An Interview with Martine Wright MBE

Matt Palmer12 November 2018

At our recent Knowledge Guild event, we caught up with one of our inspirng speakers,  Martine Wright MBE .

We spoke about her journey to the Paralympic Games, the lessons she wants to share with us and how we could all do with a bit more humour in our lives too. Martine has achieved so much in her life already, but still has some exciting plans on the horizon...

Hi Martine, in a few sentences, could you tell us a little about yourself?

My name’s Martine Wright and I’m part of the Great Britain sitting volleyball team and I had the huge honour of taking part in that little event in London that happened in 2012, the Paralympics.

You went through a life-altering experience, how has what happened in 2005 changed your outlook on life?

In 2005, I got on a tube and I was involved in the 7/7 terrorist bombings in London and I suppose it’s changed the way I view life. There are quite a lot of connections and coincidences for why I was late that morning. The day before we had all been out celebrating that London had won the 2012 Olympic and Paralympic bid – that was the whole reason why I was on the tube late that morning and was involved in the bombings.
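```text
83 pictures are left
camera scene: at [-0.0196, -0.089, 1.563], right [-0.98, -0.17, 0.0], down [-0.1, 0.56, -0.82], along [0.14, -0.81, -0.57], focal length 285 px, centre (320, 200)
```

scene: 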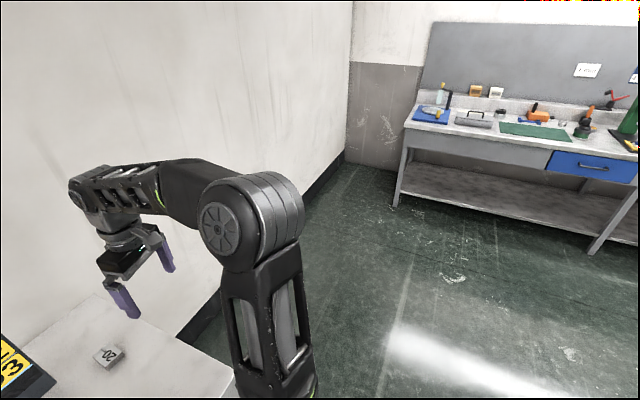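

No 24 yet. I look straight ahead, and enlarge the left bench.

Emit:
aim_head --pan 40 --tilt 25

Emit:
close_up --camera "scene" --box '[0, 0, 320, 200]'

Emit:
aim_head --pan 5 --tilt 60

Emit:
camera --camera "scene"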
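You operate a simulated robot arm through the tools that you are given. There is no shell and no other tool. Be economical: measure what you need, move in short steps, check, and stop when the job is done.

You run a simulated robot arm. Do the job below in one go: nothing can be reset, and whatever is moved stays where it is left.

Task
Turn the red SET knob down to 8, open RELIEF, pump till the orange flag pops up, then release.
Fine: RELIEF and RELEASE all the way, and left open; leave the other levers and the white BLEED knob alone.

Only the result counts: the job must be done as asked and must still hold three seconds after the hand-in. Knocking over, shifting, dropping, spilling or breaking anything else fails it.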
But seven years later I was taking part as an athlete in the Paralympics and I truly believe that happened for a reason and that was my fate.

How did the opportunity to become part of the Paralympic sitting volleyball team come about?

For me, it’s really hard to deal with the memories of who I once was and so I was looking to pretty much find out who I was again. So, I grabbed many opportunities like flying planes, jumping out of planes and other things that weren’t popular with my mum and dad. I was looking for something to replace that driving ambition that I used to feel at work and I went along to a Paralympic day and fell in love with sitting volleyball. It’s really given me that dream again and given me that drive and hunger that I used to feel at work.

Of course, for businesses to change is a hard and arduous process. Are there any strategies or advice you can give businesses to help them achieve a more diverse workforce?

To be able to have a diverse workforce will give you opportunities and will give you results that are more creative. It’s about getting the conversation going – what I think works best for this is actually a bit of humour thrown in there as well. There are companies that have used local networks and communities and it’s about looking at recruitment in a slightly different way. But I wish all of us could write a prescription for it.

What’s next for you?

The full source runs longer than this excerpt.